━━ Information supplied

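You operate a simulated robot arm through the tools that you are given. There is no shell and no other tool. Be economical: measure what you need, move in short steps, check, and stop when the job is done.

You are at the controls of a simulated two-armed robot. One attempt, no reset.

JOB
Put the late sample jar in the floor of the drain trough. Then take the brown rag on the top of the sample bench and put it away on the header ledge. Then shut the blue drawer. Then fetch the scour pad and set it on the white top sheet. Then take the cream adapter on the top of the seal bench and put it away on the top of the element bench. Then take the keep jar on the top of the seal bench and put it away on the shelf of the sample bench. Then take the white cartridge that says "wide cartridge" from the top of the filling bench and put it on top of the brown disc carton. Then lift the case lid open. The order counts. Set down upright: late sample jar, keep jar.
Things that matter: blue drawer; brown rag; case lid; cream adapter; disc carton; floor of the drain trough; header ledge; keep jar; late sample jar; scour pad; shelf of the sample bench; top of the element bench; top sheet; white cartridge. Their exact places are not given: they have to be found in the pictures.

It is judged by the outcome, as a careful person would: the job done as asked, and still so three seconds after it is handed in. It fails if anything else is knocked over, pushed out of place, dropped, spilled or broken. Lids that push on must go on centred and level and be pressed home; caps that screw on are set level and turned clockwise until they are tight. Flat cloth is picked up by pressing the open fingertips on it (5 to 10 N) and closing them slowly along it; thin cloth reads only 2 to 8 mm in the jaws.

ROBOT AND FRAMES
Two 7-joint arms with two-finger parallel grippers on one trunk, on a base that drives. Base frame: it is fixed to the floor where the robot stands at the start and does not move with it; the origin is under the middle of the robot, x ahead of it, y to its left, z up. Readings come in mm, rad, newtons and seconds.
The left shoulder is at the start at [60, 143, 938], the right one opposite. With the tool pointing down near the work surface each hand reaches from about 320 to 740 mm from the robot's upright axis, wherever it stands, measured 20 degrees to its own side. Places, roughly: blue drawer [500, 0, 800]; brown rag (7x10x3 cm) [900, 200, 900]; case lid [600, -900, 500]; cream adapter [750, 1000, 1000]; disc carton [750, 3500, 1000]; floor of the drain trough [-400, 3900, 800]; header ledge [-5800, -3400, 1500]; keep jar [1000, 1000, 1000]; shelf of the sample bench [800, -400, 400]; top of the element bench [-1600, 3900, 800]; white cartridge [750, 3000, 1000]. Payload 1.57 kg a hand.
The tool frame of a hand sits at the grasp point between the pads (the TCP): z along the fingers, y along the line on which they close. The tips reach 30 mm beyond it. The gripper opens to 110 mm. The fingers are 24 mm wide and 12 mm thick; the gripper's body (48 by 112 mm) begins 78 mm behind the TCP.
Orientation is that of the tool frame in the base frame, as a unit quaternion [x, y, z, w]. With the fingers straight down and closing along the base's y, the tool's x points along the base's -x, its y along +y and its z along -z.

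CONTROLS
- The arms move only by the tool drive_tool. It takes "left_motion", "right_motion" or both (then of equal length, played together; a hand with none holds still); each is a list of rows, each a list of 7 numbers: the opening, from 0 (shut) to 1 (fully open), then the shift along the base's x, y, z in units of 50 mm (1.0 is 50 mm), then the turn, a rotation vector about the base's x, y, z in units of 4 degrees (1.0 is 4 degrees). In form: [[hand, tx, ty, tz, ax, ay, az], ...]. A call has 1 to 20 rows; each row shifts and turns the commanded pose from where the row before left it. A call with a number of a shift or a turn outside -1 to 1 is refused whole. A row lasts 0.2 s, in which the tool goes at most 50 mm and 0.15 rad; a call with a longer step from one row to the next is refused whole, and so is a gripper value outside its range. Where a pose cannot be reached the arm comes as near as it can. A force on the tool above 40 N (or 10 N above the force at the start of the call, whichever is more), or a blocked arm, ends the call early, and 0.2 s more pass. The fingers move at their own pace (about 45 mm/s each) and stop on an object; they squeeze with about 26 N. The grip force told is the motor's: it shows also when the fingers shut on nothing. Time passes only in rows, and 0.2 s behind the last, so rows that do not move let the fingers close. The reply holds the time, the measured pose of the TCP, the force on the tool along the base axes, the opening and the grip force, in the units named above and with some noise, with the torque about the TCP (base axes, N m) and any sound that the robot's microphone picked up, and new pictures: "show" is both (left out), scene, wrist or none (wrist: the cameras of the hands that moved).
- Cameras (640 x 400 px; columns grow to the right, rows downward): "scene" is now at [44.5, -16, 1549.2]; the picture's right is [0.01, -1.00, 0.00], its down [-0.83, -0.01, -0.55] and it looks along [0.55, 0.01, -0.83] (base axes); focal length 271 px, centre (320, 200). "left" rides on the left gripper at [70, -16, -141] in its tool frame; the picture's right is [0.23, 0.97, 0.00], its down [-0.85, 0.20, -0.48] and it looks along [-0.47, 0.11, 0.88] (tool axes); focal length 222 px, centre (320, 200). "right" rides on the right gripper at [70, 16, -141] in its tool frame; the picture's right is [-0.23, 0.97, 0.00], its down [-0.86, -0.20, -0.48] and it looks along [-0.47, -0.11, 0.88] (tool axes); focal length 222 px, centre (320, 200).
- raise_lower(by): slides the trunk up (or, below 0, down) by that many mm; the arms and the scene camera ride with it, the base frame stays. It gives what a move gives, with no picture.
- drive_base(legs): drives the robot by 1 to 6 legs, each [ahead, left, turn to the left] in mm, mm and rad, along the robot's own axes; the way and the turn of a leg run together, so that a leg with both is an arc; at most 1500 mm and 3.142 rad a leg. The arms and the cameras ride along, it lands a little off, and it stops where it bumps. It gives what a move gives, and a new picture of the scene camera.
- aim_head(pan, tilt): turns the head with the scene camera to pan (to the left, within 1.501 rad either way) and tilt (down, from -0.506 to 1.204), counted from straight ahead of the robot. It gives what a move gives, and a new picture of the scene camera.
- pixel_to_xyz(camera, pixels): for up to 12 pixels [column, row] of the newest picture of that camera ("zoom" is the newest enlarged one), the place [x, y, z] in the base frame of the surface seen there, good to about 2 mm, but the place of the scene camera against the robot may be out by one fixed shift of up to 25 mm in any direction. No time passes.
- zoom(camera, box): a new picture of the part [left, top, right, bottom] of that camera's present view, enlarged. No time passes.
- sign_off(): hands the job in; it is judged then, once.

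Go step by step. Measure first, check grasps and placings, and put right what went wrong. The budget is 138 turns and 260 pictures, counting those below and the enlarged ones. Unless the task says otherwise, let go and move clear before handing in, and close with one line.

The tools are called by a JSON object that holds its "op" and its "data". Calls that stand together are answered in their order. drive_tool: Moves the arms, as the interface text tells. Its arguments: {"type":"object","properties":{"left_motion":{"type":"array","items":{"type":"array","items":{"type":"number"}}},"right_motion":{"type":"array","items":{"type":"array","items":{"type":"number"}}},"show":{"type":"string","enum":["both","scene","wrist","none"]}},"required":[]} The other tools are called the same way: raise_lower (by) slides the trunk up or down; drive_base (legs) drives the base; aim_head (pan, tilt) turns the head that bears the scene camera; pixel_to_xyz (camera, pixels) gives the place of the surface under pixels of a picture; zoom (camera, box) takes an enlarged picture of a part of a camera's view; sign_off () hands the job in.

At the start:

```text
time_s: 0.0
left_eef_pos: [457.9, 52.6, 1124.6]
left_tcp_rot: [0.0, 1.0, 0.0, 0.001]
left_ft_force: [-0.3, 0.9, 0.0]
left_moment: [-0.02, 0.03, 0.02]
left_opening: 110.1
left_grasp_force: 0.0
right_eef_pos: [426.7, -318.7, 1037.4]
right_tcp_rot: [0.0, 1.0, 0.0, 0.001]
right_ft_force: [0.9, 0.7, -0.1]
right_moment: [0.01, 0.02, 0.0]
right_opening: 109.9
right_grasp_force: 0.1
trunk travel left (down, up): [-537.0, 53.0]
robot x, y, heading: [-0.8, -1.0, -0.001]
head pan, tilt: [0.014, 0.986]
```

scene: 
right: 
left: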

━━━━
━━ Information supplied

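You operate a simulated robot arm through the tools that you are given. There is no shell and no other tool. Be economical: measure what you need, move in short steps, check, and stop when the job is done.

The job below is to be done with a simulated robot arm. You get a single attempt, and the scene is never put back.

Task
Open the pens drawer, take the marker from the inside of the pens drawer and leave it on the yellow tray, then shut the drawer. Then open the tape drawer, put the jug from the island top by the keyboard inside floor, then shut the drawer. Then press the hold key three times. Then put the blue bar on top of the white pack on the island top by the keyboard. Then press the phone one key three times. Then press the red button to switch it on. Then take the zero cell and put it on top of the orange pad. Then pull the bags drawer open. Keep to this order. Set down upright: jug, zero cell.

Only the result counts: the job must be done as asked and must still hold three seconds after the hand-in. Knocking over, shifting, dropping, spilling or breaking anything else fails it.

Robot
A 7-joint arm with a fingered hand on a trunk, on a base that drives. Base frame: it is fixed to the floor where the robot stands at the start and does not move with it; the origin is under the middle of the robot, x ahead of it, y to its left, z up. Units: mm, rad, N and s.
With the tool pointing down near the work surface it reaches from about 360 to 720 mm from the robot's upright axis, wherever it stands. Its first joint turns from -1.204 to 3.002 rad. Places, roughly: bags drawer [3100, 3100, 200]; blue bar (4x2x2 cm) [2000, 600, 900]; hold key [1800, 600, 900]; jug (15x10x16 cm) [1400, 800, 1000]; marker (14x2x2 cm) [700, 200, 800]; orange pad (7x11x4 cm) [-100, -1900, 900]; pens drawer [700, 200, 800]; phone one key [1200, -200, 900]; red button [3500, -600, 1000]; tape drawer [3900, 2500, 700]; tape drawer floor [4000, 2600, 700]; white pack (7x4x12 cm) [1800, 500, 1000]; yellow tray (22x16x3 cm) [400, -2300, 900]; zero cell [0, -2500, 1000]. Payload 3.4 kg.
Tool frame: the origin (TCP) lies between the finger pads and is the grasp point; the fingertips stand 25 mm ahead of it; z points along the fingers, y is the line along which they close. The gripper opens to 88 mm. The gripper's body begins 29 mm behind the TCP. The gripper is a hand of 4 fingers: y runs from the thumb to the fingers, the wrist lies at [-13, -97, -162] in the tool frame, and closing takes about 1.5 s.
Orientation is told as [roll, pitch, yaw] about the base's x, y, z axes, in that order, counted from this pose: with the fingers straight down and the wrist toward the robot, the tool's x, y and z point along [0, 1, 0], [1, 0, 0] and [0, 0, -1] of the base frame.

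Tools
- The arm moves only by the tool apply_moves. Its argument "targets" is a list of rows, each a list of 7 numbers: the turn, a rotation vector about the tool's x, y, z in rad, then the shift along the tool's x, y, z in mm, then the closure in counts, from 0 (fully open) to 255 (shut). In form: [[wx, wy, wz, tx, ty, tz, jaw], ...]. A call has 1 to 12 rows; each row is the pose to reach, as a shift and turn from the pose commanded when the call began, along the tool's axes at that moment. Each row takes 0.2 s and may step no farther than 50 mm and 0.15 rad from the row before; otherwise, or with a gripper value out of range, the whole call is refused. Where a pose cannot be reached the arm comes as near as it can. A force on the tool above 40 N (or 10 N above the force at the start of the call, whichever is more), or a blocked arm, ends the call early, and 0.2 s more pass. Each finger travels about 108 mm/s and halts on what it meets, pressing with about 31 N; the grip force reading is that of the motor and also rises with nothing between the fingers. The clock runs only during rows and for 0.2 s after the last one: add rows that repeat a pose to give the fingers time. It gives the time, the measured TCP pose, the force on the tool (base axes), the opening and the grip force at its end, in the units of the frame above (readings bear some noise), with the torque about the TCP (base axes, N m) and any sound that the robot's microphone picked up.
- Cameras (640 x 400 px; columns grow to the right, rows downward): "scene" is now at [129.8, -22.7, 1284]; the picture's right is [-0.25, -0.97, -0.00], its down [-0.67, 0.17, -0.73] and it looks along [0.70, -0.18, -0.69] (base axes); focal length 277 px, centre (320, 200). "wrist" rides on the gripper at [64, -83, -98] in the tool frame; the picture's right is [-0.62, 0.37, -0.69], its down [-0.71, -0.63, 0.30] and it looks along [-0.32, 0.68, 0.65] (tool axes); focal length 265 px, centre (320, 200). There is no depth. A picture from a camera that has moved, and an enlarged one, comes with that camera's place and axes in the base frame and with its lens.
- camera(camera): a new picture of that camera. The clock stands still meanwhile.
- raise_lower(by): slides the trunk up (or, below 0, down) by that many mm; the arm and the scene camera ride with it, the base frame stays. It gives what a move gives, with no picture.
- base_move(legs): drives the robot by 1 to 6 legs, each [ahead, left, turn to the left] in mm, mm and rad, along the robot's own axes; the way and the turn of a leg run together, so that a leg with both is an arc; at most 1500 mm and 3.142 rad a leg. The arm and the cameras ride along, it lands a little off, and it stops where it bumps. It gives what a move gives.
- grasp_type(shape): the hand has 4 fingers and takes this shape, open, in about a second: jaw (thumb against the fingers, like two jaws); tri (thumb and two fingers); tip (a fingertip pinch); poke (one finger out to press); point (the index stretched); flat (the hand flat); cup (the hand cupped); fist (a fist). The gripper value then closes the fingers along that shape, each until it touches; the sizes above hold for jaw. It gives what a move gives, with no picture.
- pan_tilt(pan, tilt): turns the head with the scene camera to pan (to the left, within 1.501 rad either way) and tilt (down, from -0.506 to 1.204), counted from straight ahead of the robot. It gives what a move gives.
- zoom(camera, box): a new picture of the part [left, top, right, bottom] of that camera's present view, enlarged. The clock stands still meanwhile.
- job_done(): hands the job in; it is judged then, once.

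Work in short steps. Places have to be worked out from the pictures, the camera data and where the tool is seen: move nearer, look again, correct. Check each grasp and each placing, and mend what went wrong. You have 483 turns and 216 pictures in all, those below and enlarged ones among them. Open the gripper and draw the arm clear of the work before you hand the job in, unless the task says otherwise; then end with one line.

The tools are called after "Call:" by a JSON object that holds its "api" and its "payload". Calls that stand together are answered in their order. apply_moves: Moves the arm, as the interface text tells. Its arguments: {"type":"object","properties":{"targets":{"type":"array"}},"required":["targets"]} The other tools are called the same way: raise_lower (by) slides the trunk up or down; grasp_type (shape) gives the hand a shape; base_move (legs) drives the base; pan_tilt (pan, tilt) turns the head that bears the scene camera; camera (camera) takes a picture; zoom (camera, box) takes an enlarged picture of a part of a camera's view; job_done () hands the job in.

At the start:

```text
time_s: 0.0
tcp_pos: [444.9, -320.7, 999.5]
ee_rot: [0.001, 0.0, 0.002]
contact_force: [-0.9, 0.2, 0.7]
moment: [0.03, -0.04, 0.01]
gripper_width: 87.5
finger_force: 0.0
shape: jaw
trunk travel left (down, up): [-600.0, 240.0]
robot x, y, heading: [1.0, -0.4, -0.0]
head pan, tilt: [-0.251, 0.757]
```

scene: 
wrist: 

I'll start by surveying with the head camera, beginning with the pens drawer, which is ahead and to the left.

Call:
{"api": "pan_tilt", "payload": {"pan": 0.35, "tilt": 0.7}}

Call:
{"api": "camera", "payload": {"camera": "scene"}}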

━━━━
━━ Information supplied

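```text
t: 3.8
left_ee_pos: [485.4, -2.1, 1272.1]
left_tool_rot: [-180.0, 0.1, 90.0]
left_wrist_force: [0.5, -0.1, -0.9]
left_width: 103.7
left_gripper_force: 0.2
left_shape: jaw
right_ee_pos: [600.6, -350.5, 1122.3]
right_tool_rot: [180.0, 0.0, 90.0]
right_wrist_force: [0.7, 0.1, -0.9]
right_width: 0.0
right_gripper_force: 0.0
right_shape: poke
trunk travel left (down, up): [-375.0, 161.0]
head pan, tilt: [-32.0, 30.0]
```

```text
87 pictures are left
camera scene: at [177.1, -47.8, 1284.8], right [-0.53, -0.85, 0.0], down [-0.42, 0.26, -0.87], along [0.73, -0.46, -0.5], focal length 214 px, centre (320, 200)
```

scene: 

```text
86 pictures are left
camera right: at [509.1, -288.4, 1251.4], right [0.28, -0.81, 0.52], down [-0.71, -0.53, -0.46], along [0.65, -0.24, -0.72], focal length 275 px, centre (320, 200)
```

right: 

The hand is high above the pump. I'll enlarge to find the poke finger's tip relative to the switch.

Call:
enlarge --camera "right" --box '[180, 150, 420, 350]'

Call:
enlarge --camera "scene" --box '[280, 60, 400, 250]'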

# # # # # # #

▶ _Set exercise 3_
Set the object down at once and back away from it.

━━━━
━━ Selected extract

Mechanisms and Prevention of Commotio Cordis: Use in an Animal Model

Principal Investigator: Mark S. Link, M.D.

Institution: The New England Medical Center Hospital

Title: Decreasing the Risk of Commotio Cordis: Sudden Death from Low Energy Chest Wall Impact.


Abstract: Death due to minor chest wall trauma, commotio cordis, is seen in young athletes aged 5 to 16. Although not common, it is the most frequent cause of death in the young basketball player. Death is swift and unusually recalcitrant to even immediate resuscitation efforts. We have recently developed an animal model with low energy chest wall impact gated to the cardiac cycle. With this model we have found that if an impact is during a 15 millisecond window on the upslope of the T-wave, ventricular fibrillation can result. Ventricular fibrillation was not produced during any other time period of the cardiac cycle. If the impact occurred during the QRS segment, transient complete heart block may result. ST segment elevation was seen with impacts throughout the cardiac cycle.

━━━━

▶ _Set exercise 1_
Pull out the sentences of the selected extract that run from "Title: Decreasing the" through "throughout the cardiac cycle." and give them unchanged.
▶ _Set exercise 2_
Write what comes next in the selected extract.

▶ _Written response 1_
Title: Decreasing the Risk of Commotio Cordis: Sudden Death from Low Energy Chest Wall Impact.


Abstract: Death due to minor chest wall trauma, commotio cordis, is seen in young athletes aged 5 to 16. Although not common, it is the most frequent cause of death in the young basketball player. Death is swift and unusually recalcitrant to even immediate resuscitation efforts. We have recently developed an animal model with low energy chest wall impact gated to the cardiac cycle. With this model we have found that if an impact is during a 15 millisecond window on the upslope of the T-wave, ventricular fibrillation can result. Ventricular fibrillation was not produced during any other time period of the cardiac cycle. If the impact occurred during the QRS segment, transient complete heart block may result. ST segment elevation was seen with impacts throughout the cardiac cycle.

▶ _Written response 2_
Using this swine model we have found that softer baseballs (thrown at 30 mph) decrease the risk of commotio cordis. We have also found that the risk of ventricullar fibrillation increases as the velocity of the baseball increases to 40 mph, but then, unexpectedly decreases as the ball speed is increased to 50 or 60 mph.

Over the next two years, our goal is to use this model of commotio cordis in order to more fully evaluate the pathophysiology, prevention and treatment of commotio cordis. We will evaluate the influence of the size and chest wall compliance of the animal and area of impact. We will continue to evaluate safety baseballs and other preventative measures (including chest wall protection) for this devastating condition. We will also evaluate resuscitative measures for the ventricular fibrillation that we have produced.

To accomplish these goals, we will continue to use and develop our model using juvenile swine. Fully anesthetized and monitored animals will be placed in a swing, and an impact will be directed to the chest that is gated to the cardiac cycle. Electrophysiologic abnormalities will be monitored with continuous 6 lead EKGs. In early studies, the swine used will be incrementally increased in size. The area of chest wall impact will be varied. Safety ball impact will be performed at a higher velocity (40 mph). Chest wall protectors will be assessed for their ability to prevent commotio cordis.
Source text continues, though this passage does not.